Não bastasse o ano particularmente desafiante de 2020 pelo pandemónio político, social e económico na sequência da pandemia, têm vindo a agravar-se outros males como consequência de conflitos anteriores por resolver ou mal resolvidos.

O nome Al-Qaeda parece pertencer a um passado distante, mas a organização terrorista ainda está ativa em muitas partes do globo. E embora tenha desmoronado o poderio do Estado Islâmico, cessando a subsequente onda de terror causada pelo Daesh na Europa, o seu credo continua a ser disseminado pelos militantes e agora encontrou refúgio em vários países de África.

Nos últimos dois anos, têm surgido notícias vindas de regiões de Moçambique, nomeadamente da província de Cabo Delgado, de maioria muçulmana, que está a ser assolada por ataques violentos de afiliados na Al-Qaeda, que tem levado à fuga da população. O território é cobiçado pelos seus recursos naturais, em particular após a descoberta de gás natural, cuja exploração se encontra agora ameaçada pela violência da insurgência jiadista.

Moçambique está longe de ser uma situação isolada. A consolidação em países africanos de várias organizações terroristas, normalmente associadas a presenças no Médio Oriente, Golfo Pérsico ou Afeganistão, leva-nos a constatar que há uma alarmante transferência da ofensiva jihadista para o continente africano. A “Al-Qaeda no Magrebe Islâmico”, por exemplo, tem sido responsável por uma série de atrocidades e ataques terroristas há anos, desde o Burkina Faso ao Mali e Níger.

A faixa do Sahel tornou-se um extenso terreno inóspito que acolhe tantas outras organizações compostas por incontáveis militantes jiadistas, afiliados em vários grupos da Al-Qaeda e ISIS. A França acordou para o perigo de ver os países da África Ocidental a cair que nem peças de dominó sob influência salafista jiadista, e tem sido a principal impulsionadora de uma força militar conjunta, incluindo uma força militar portuguesa destacada em Bangui, para travar o caos em Estados mais vulneráveis com vastos territórios à disposição.
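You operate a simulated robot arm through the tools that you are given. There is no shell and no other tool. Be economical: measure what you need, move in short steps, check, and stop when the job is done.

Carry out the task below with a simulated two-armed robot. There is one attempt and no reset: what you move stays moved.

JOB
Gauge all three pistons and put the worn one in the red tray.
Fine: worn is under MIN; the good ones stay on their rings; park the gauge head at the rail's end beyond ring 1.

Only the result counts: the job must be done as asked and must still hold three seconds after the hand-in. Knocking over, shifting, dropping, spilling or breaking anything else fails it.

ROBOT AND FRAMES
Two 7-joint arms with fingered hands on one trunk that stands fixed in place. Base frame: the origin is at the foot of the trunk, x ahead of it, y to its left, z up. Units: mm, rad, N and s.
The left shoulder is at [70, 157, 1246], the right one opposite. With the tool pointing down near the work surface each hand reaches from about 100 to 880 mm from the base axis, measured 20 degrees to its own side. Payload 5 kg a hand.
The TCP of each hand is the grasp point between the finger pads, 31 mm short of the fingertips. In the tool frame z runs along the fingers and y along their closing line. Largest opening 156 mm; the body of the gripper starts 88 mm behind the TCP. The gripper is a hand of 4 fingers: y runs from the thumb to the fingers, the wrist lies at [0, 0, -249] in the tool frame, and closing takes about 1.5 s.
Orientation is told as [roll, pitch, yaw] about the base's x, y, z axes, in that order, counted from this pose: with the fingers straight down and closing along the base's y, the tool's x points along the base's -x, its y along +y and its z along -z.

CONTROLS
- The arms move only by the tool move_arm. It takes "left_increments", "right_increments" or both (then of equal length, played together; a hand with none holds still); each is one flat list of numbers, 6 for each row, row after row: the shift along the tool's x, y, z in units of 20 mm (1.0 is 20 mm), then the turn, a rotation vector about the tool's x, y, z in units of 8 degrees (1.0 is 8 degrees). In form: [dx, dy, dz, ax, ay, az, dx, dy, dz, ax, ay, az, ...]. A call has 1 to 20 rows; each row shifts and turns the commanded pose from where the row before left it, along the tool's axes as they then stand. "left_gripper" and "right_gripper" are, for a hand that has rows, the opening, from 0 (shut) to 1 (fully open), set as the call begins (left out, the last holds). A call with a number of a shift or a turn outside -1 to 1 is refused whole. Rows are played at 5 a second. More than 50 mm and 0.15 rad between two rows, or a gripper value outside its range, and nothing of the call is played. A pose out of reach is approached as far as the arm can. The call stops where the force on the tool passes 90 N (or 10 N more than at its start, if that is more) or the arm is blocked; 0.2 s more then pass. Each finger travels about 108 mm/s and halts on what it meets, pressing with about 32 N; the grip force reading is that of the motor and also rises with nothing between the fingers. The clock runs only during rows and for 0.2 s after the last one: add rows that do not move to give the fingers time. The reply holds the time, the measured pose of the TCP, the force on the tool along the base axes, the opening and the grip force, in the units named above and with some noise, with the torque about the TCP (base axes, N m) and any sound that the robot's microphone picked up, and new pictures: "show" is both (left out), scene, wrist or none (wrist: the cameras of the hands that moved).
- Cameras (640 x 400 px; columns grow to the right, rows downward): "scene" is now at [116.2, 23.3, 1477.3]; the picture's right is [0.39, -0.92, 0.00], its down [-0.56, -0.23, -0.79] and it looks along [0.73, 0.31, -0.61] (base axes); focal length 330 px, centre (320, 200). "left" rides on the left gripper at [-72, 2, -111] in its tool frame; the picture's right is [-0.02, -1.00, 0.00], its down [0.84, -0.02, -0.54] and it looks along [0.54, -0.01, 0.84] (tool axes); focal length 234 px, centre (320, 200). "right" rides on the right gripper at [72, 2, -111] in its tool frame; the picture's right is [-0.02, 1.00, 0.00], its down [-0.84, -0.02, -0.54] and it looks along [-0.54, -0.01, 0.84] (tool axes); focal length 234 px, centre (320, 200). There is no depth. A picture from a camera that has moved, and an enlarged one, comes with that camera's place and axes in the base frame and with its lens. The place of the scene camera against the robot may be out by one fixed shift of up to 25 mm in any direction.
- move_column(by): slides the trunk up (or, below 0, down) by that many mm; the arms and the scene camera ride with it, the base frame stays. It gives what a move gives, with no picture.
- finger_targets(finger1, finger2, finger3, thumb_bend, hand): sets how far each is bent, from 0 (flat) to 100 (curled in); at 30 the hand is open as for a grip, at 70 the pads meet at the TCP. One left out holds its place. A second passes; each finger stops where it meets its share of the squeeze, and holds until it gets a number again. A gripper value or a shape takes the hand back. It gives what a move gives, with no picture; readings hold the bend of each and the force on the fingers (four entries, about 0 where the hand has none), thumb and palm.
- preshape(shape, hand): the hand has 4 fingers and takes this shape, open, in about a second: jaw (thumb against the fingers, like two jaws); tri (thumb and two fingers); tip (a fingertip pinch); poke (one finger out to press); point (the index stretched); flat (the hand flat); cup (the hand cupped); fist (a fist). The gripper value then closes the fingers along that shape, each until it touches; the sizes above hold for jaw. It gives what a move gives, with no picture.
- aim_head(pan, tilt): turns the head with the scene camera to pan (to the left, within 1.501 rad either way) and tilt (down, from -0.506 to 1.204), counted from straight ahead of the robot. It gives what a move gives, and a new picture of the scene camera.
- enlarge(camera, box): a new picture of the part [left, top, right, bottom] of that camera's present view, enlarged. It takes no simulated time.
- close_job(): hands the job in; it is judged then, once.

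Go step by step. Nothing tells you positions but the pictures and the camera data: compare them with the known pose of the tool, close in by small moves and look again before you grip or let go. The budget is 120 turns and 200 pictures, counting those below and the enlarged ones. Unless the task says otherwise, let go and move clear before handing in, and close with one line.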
A minha perspetiva eurocêntrica, e neste momento dominada por notícias da pandemia, só agora descortina a grave possibilidade de uma parte de África se transformar num campo de batalha não muito diferente da Síria, Iraque ou Afeganistão, com cada grupo terrorista a minar estruturas governamentais frágeis, deixando populações deslocadas, incapazes de regressar às suas casas, e expostas a abusos de direitos humanos. O facto de, por ora, terem cessado os ataques terroristas em cidades europeias não significa que a ofensiva jiadista terminou. Pelo contrário, esses movimentos têm mostrado resiliência e uma incrível capacidade de adaptação em circunstâncias extremas.

O risco de permitir que África se torne um baluarte jiadista terá consequências inimagináveis para as populações locais que serão sujeitas à brutalidade de regimes de índole salafista e empurradas para a condição de refugiadas. Ainda me lembro do terror de pensar que o Líbano, o meu país natal, poderia cair nas mãos do Daesh nos anos do Califado. Não aconteceu, mas a ameaça continua presente para outras nações e essa é uma bárbarie que não deve ter lugar no nosso mundo.